Text excerpt

- - - -

Alexandre Fecteau et Alan Lake, personnalités artistiques de l’année | Article | Le Soleil
Plusieurs personnalités ont laissé leur marque en 2018 dans le milieu artistique de la capitale. Le Soleil fait un retour sur le parcours de deux d’entre elles qui ont particulièrement retenu l’attention.
Alan Lake
Le chorégraphe Alan Lake s’est plongé pour la première fois cette année dans une «grande forme», avec Le cri des méduses, qui conviait neuf interprètes sur scène dans une odyssée sensible, qui se voulait une métaphore de l’humanité à la dérive.
Également cinéaste et artiste visuel, celui-ci crée chaque projet de sa compagnie, Alan Lake Factori(e), en commençant par un tournage, puis en présentant une œuvre scénique. Alors que le film Ravages parcourt les festivals depuis deux ans et a remporté cinq prix, tout indique que Le cri des méduses sera le premier spectacle de la compagnie de Québec à partir en tournée internationale.
Cet hiver, il présentera un nouveau spectacle, une petite forme cette fois, Gratter la pénombre, qui entremêlera les fantasmes, les cauchemars et les solos de quatre danseurs avec qui il travaille depuis des années (du 7 au 16 février à la Maison pour la danse).
Q Quel est ton plus beau souvenir de 2018?
R La création du Cri des méduses. Le désir de la grande forme, qui était là depuis longtemps, a pu se concrétiser avec ma compagnie parce qu’il y a eu un momentum d’éléments structurants. Nous avons pu établir un quartier général au Centre de création O Vertigo et j’ai vraiment pu me concentrer sur la création. Humainement, ça a été agréable et très riche en questionnements et en réponses artistiques. La réception m’a agréablement surpris, parce que tant le néophyte que l’œil aguerri trouve son compte dans cet amalgame de discipline, le théâtre d’images, la danse, les arts visuels.
Q Quel a été ton coup de cœur artistique ou culturel cette année?

- - - -

What to do
• A. Retype the section of the text excerpt that opens with "Également cinéaste et" and closes with "en tournée internationale.".
• B. Add the next paragraphs of the text excerpt.

Dataset excerpt

- - - -

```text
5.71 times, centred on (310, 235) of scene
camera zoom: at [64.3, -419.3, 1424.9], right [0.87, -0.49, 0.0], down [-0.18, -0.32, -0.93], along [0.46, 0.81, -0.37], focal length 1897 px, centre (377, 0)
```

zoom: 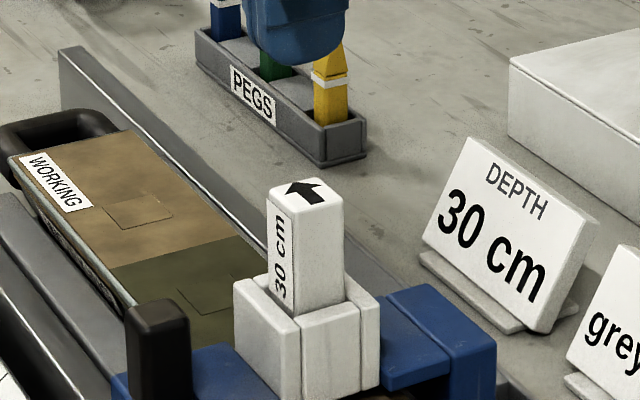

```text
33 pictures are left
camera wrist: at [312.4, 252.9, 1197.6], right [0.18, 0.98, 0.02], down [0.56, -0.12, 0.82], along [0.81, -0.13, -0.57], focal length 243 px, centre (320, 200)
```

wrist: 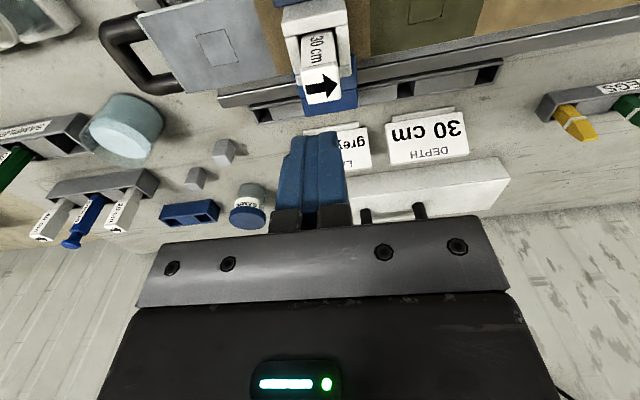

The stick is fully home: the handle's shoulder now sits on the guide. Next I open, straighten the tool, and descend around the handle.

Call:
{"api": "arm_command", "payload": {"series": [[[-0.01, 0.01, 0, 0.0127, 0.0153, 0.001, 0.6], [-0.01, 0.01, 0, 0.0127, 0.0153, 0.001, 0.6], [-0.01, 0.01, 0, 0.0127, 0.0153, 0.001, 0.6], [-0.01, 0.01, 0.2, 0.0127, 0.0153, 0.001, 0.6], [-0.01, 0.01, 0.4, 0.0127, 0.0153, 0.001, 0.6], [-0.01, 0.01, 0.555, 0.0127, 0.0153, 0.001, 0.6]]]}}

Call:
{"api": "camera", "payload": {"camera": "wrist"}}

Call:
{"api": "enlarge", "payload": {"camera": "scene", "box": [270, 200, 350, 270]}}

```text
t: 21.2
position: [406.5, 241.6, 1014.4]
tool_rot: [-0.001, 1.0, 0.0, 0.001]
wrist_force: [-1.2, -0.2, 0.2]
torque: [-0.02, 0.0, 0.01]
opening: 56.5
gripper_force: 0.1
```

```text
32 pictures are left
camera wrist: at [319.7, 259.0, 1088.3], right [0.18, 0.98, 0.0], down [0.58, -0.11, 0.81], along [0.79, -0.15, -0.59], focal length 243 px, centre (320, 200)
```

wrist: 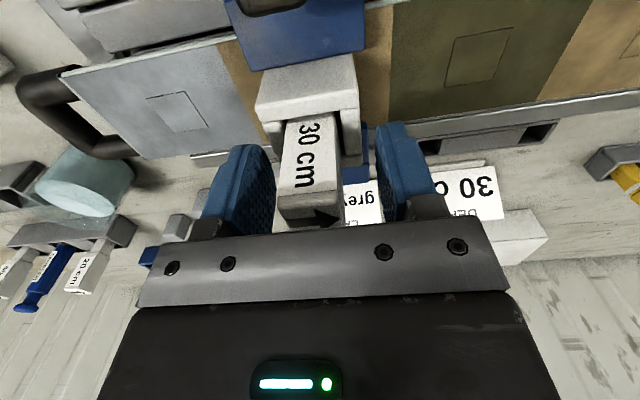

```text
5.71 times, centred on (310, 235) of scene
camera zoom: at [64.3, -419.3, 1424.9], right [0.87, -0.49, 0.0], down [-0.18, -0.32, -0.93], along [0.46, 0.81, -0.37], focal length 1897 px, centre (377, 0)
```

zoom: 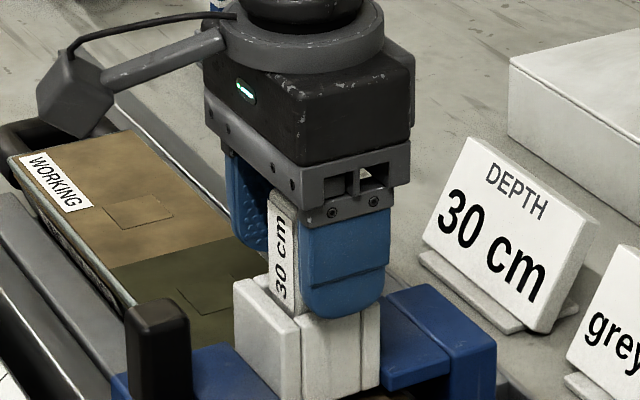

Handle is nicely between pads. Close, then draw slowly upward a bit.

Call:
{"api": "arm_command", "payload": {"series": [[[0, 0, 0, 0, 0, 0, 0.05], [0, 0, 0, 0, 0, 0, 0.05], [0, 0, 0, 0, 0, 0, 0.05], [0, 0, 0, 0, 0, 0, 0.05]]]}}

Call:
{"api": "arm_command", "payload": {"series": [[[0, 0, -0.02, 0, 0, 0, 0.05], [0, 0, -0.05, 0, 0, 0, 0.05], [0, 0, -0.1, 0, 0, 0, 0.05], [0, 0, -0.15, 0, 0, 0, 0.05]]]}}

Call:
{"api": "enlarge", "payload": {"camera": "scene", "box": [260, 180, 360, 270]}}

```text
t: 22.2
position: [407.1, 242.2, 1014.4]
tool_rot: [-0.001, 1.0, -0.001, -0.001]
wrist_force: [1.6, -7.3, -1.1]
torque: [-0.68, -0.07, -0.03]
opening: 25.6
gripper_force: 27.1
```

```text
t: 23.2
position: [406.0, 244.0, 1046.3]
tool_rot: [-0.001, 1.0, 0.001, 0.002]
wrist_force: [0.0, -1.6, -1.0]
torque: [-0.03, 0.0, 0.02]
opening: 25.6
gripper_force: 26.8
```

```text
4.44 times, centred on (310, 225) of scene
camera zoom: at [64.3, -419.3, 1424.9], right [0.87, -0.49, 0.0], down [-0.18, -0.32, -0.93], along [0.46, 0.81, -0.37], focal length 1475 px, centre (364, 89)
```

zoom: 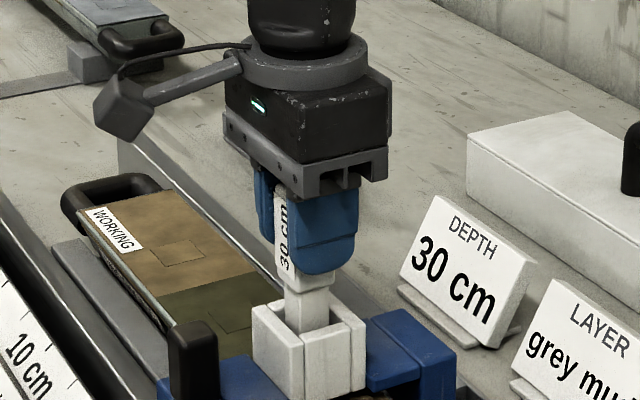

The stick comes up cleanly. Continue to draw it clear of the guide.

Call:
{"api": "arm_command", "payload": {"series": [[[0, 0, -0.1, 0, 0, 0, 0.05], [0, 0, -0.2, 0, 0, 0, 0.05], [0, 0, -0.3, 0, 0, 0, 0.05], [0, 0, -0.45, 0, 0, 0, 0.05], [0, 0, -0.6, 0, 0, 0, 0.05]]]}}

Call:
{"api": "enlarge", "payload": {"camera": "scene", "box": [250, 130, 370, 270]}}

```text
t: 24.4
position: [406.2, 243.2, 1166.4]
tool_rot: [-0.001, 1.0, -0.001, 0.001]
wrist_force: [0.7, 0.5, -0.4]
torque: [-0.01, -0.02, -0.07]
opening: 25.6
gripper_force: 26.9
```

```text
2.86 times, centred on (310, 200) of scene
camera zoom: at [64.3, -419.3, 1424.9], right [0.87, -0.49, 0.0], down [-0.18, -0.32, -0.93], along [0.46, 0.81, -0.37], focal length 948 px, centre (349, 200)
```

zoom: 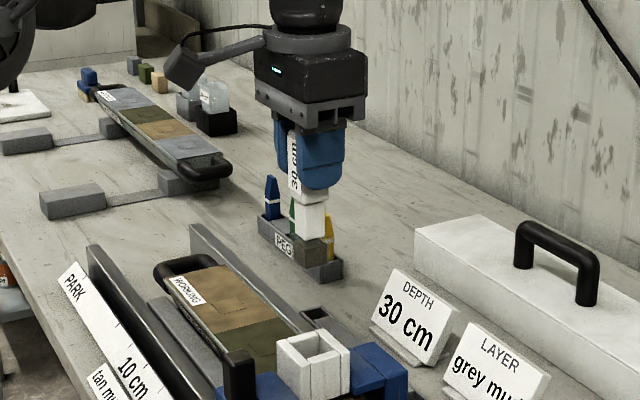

- - - -

Outputs
• A.
Également cinéaste et artiste visuel, celui-ci crée chaque projet de sa compagnie, Alan Lake Factori(e), en commençant par un tournage, puis en présentant une œuvre scénique. Alors que le film Ravages parcourt les festivals depuis deux ans et a remporté cinq prix, tout indique que Le cri des méduses sera le premier spectacle de la compagnie de Québec à partir en tournée internationale.

• B.
R Que le chorégraphe Dimitris Papaioannou soit le premier artiste invité à honorer Pina Bausch avec une création, Since She, au sein de la compagnie qu’elle a fondée. Ça pose la question de la transmission en danse : certains veulent qu’on brûle tout derrière eux, d’autres, comme elle, souhaitent que ça continue après leur mort. Papaioannou est un artiste grec qui travaille avec la mythologie, le théâtre d’images et qui prend ses sources dans les toiles classiques. Même si ma manière de présenter les matières est plus brute, il y a une parenté entre nos pratiques. Je verrai son travail pour la première fois à l’Usine C en janvier, avec The Great Tamer. Je vais enfin voir si on parle de la même chose, au-delà des similarités esthétiques qu’on peut avoir. J’ai hâte de voir comment ce sera narré, quel sera le rythme.
Q Une déception en 2018?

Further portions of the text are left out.